Millions of words have been written about Dylan's way with words. And certainly, he deserved the adulation. Before he was anywhere near 25 he'd coined dozens of phrases that had entered the colloquial vocabulary. But there are so many unacknowledged facets to Dylan's talent. It's easy to forget just how funny he can be, in the early talking blues and shaggy dog stories, the apocalyptic nightmares and even the harrowing sagas from Blood on the Tracks or the chilling Old Testament scenarios. His comic liming is pure Charlie Chaplin by way of Woody Guthrie. Even in a song like the tortured ‘Idiot Wind’: “They say I shot a man named Gray, look his wife to It-ill-ay / She inherited a million bucks, and when she died it came to me / I can’t help it ... if I'm luck-y”.
Take a verse out of any of the classic songs and it encapsulates all his talents. Besides his humour, there's his melodic sense: as hook-filled as Lennon-McCartney's but more creative with it. Add to that the passion and personality of his singing, which often recalls Hank Williams or Robert Johnson, plus his idiosyncratic use of metre and phrasing - and you've got a ground-breaking artist to stand beside Charlie Parker. Many of his songs are capable of becoming standards for all to interpret, though some work for Dylan alone.
Dylan has often been criticised for his casualness in the studio, but that's a mixture of his perverse need for unpredictability and his old folkie attitude that every performance is a fresh statement. This interpretation is the core of Paul Williams’s analysis of Dylan's early work, Performing Artist (Underwood Miller, 1991), an entertaining rave full of coherent insights.
But throwing caution to the wind is what rock’n’roll has always been about. Dylan's carefree attitude to recording has given us many of rock's most incendiary moments. He heard the Animals obliterate his version of "Rising Sun", then hired the best musicians he could, told them to turn it up - and let it rip. The resulting noise brought a sardonic literacy to rock that made Chuck Berry and Smokey Robinson's adept penmanship look effete. It was a dandy's blues stomped out with Cuban heels; Ferlinghetti through a Fender Twin Reverb on 10.
The last time I got excited listening to Dylan, he was still an agnostic. But it wasn't turning Christian that put me off – no one had been born again like Dylan since St Paul, no glazed eyes and beatific grin for this iconoclast – although the hectoring damnation had a muddled concept of evil. Besides, I grew up on Mahalia, and Dylan had always used the Bible when it suited. Could anyone else have kick-started a song, “God said to Abraham, kill me your son / Abe said man, you must be putting me on / God said no, Abe said what? Where you want this killing done? / God said out on Highway... 61!”

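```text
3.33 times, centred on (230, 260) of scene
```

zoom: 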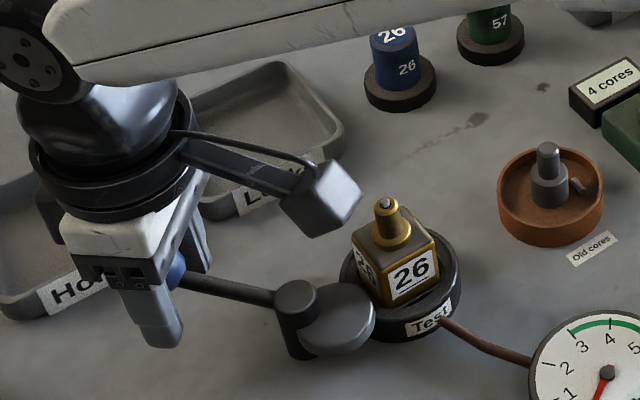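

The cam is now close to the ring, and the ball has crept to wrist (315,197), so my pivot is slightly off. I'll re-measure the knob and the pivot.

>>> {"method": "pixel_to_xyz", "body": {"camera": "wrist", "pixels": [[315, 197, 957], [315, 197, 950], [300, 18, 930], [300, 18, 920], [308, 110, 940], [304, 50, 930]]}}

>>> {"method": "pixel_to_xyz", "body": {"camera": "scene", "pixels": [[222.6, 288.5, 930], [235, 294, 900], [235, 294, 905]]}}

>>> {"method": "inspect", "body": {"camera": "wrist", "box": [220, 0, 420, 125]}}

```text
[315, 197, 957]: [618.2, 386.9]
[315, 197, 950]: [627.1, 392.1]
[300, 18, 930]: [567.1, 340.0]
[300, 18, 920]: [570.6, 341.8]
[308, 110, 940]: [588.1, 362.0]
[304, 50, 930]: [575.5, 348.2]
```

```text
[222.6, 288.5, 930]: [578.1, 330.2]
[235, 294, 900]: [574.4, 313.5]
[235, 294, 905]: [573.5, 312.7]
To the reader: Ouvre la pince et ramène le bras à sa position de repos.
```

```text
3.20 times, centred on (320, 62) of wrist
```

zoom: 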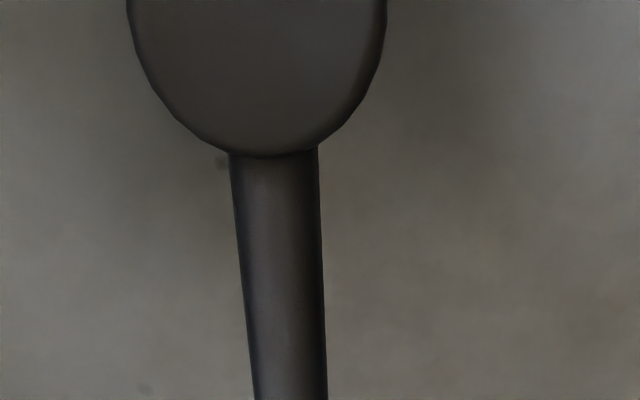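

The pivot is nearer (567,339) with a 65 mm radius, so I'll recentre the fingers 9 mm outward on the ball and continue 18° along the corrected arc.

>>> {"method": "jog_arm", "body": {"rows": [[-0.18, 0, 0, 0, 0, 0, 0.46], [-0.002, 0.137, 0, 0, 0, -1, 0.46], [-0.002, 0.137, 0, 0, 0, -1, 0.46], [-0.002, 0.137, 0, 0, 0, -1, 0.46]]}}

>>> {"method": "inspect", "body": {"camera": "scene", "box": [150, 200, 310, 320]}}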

No, it was the voice itself that lost me: many of the songs still have the edge. But his unique instrument, that inimitable, malleable whine had become a ragged wreck, ravaged after years of abuse. Untrained singing takes its toll, combined with smoking, alcohol, whatever else plus the Never-ending Tour.
Of the three discs, it’s the middle period that I keep going back to, from the early electric years, when you can hear Dylan reinventing rock’n’roll on the spot, through to the blistering self-exposure of Blood on the Tracks. But there's something in this set from every period to stimulate a reappraisal, be it for unreconstructed Guthrie-ites or latter day Infidels. So here's a document for those one enthralled by Dylan who later became bored. Maybe a bit much for the uninitiated – for them, any of the dozen seminal albums, or the Biograph set, would be preferable – but not only for closet Dylanologists either. After all, it’s brought it all back home for this doubting thomas.